>>

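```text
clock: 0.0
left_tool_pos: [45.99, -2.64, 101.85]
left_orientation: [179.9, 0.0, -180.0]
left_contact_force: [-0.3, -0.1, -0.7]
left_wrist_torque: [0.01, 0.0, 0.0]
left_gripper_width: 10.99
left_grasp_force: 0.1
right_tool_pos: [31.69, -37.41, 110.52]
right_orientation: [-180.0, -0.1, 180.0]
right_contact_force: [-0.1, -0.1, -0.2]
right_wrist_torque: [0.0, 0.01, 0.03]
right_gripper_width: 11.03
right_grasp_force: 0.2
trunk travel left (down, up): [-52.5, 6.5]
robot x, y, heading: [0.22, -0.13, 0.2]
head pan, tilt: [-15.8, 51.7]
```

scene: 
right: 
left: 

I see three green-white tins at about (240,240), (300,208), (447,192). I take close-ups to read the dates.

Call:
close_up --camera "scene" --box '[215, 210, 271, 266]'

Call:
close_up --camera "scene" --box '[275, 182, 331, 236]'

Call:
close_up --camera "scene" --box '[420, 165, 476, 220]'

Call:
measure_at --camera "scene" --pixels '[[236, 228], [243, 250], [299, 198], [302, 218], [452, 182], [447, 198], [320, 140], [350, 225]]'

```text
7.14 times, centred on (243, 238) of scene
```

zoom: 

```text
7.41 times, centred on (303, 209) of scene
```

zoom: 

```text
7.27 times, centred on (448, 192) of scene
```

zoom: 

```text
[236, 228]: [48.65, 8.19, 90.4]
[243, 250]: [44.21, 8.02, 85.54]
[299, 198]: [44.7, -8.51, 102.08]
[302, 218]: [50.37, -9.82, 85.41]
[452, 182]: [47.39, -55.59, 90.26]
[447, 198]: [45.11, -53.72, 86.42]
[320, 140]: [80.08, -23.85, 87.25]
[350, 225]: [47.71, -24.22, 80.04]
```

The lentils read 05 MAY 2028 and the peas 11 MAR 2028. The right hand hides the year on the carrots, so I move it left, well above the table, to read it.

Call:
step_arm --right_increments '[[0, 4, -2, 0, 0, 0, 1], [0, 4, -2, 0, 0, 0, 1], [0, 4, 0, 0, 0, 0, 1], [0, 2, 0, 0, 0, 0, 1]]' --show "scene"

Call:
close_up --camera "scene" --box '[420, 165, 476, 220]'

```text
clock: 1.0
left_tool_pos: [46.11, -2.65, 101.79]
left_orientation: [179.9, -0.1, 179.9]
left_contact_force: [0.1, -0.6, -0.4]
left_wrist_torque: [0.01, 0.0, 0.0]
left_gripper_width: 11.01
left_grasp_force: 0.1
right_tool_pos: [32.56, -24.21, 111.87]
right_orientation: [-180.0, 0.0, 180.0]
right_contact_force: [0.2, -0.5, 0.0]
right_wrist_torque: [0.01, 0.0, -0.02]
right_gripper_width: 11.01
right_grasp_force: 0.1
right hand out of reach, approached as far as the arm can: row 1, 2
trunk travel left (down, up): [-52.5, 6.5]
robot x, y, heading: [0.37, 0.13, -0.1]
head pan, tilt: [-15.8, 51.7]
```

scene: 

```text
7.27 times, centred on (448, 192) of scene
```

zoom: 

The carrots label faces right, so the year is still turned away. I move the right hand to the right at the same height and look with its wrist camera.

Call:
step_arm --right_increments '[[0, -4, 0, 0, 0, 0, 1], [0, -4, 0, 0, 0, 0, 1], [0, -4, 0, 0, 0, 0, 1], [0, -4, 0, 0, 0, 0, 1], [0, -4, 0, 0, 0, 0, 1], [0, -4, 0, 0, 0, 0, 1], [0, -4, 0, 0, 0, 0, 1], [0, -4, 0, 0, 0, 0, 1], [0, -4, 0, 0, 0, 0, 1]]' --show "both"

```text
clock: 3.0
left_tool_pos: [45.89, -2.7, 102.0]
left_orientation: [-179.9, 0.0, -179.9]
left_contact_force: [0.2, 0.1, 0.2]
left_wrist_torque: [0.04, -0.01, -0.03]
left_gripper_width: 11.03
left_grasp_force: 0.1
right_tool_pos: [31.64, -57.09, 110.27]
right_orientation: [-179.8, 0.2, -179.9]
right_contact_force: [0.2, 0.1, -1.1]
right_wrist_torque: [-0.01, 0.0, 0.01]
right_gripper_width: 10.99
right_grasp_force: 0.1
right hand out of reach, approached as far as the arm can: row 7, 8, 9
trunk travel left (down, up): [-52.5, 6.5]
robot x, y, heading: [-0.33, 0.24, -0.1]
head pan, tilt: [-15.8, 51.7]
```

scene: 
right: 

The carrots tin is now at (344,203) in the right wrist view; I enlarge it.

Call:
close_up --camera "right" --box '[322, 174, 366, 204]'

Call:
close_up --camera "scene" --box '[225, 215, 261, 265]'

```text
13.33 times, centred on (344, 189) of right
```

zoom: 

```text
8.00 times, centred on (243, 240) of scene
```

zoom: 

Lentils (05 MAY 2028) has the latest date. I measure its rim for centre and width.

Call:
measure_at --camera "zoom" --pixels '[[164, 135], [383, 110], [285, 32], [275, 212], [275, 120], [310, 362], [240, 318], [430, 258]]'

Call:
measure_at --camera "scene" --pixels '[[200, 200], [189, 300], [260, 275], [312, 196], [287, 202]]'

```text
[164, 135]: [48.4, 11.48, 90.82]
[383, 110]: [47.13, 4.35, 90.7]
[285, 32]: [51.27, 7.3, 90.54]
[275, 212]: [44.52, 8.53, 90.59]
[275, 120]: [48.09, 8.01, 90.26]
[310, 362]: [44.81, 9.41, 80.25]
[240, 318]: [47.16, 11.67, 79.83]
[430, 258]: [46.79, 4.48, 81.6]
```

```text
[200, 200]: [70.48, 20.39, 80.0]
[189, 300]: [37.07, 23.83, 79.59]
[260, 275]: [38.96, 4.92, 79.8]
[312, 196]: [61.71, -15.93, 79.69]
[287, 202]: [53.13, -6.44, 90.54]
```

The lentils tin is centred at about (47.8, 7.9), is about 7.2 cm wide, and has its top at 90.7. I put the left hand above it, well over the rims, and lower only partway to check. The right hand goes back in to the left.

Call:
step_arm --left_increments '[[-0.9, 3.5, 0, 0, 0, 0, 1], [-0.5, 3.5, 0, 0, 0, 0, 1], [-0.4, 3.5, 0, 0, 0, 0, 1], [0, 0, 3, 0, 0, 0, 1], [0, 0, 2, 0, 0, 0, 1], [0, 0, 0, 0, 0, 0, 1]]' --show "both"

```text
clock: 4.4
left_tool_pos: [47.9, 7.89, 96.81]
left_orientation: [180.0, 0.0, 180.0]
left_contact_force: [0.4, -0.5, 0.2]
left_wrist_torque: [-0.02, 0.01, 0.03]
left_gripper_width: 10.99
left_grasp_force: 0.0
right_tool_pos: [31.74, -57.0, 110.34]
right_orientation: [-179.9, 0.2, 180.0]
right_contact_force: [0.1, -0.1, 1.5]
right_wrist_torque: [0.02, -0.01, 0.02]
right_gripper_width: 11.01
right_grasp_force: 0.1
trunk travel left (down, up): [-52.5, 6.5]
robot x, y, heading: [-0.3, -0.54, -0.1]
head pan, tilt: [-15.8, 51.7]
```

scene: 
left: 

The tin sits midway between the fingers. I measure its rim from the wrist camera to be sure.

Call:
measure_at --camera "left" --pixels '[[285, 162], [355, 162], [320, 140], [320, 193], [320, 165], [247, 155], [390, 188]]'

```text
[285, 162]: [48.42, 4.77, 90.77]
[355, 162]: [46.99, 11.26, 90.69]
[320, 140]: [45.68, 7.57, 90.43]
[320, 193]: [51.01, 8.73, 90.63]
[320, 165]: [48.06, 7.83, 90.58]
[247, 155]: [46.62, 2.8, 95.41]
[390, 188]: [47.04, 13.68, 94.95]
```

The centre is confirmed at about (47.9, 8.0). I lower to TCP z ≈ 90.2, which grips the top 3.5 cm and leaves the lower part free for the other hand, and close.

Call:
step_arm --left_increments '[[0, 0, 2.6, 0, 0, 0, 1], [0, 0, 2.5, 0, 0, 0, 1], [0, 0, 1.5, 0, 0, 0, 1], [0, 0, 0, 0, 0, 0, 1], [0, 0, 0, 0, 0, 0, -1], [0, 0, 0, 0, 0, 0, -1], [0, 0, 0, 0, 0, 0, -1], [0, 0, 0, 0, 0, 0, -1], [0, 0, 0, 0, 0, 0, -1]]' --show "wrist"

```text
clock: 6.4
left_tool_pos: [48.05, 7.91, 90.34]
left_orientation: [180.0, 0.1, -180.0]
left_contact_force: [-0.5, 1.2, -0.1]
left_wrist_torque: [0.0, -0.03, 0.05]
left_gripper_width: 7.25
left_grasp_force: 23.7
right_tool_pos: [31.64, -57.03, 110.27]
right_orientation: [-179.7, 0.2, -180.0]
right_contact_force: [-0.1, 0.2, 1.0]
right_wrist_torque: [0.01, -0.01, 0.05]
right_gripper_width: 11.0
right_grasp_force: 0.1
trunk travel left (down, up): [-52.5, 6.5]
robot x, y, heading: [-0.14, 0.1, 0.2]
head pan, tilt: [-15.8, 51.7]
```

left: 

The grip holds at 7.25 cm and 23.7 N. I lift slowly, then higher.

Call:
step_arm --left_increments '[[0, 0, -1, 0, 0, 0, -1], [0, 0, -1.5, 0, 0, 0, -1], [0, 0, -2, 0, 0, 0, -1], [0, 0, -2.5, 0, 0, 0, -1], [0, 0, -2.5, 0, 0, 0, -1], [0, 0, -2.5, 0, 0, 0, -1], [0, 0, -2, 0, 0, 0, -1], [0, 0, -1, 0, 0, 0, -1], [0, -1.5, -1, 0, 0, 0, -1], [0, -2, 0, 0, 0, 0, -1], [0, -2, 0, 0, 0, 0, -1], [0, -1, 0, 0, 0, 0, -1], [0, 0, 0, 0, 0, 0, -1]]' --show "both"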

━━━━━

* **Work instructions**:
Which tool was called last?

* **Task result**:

<<

* **Work instructions**:
Copy each line in the data that holds the word "heading".

* **Task result**:
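robot x, y, heading: [0.22, -0.13, 0.2]
robot x, y, heading: [0.37, 0.13, -0.1]
robot x, y, heading: [-0.33, 0.24, -0.1]
robot x, y, heading: [-0.3, -0.54, -0.1]
robot x, y, heading: [-0.14, 0.1, 0.2]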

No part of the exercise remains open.